Busca sem resultado
jusbrasil.com.br
26 de Abril de 2024

Alto padrão remuneratório e poder de gestão afastam direito de gerente de vendas a horas extras

Empregados que desempenham funções incompatíveis com a fixação e fiscalização do horário de trabalho ficam excluídos do regime de duração de jornada. Em consequência, não terão direito ao recebimento de horas extras. A exceção também se aplica àqueles que ocupam cargos de confiança, com padrão salarial diferenciado. É o que está expresso no artigo 62 da CLT.

Essa questão veio à tona em julgado recente da 9ª Turma do TRT de Minas, no qual o gerente de vendas de uma concessionária de veículos pleiteou o recebimento de horas extras. E obteve sucesso em 1º grau, já que o juiz, conjugando as contradições na defesa com o fato de o estatuto social da ré prever que apenas o presidente e o vice-presidente detinham capacidade de gestão efetiva dos negócios, afastou a excludente do artigo 62, II, da CLT e condenou a empregadora ao pagamento de horas extras. Protestando contra a condenação, a concessionária invocou novamente, em seu favor, essa norma de exceção, afirmando que o ex-empregado ocupava cargo de confiança, com poder de mando e gestão, com salário mais elevado que os demais trabalhadores a ele subordinados.

Ao relatar o recurso da empresa, a desembargadora Mônica Sette Lopes explicou que há uma confusão na compreensão do sentido do art. 62, II, da CLT: as pessoas que se enquadram neste padrão de exceção do regime geral de limitação de jornada normalmente dedicam à empresa muito mais tempo que o empregado ordinário. Segundo ponderou, a importância desse profissional para a gestão das diversas áreas da empresa é tanta, que eles podem ser acessados a qualquer hora, mesmo quando não estejam no estabelecimento e, lá estando, é comum que sejam os primeiros a chegar e os últimos a sair. Portanto, o fato de não assinarem ponto é irrelevante porque há uma demanda do tempo deles que pode ser percebida na própria atividade. E nem é preciso que eles decidam sobre todas as questões. Como exemplo, citou que admitir e demitir empregados é uma tarefa como qualquer outra, executada segundo parâmetros técnicos, e, por isso, ela não define, por si só, a natureza do cargo.
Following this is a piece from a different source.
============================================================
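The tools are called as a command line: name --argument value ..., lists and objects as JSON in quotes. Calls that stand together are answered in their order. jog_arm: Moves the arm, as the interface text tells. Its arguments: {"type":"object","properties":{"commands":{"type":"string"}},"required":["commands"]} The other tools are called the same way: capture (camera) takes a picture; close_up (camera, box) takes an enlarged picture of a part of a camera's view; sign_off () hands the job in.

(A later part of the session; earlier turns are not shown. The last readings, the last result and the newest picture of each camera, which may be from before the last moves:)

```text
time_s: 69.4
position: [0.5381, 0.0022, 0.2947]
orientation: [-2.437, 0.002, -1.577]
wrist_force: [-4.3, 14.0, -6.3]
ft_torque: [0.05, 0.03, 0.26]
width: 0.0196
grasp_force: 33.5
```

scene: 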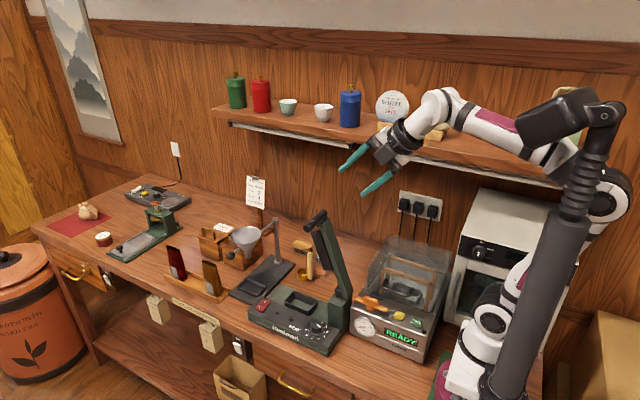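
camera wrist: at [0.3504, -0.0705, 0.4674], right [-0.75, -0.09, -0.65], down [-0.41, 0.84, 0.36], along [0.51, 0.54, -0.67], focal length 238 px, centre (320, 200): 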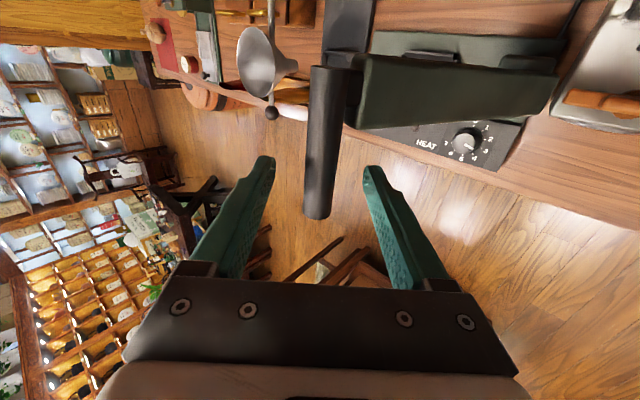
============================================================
Também não se exige que esses empregados de confiança estejam no ponto mais alto da estrutura hierárquica: eles podem, simplesmente, exercer atividades de gestão. A característica fundamental para que se configure o gestor de confiança é que este seja remunerado de forma substancialmente alta em relação à empresa e também em relação aos padrões de mercado.

E, no caso, a desembargadora constatou que o empregado, de fato, exercia um cargo de confiança, já que alegou ter sido admitido na função de gerente de vendas, tendo uma equipe de vendedores sob o seu comando. A média remuneratória declarada foi de R$5.200,00. A conclusão da julgadora foi de que ele se enquadrava na exceção do artigo 62, II, da CLT, em razão do seu padrão remuneratório diferenciado. Ela esclareceu que o fato de os vendedores receberem comissões em valores superiores ao gerente é razoável em determinada época do ano, levando em consideração o ramo de negócios da empresa. Mas essa circunstância não impede que se reconheça que o empregado ocupava um ponto destacado da estrutura hierárquica da ré, estando subordinado apenas ao Diretor Comercial, um dos seus sócios. Ressaltou a relatora que o teor do estatuto social da empresa não exclui o poder desse Diretor quanto à capacidade de gerir a pasta de vendas, sendo a natureza de suas atividades diversa dos diretores estatutários.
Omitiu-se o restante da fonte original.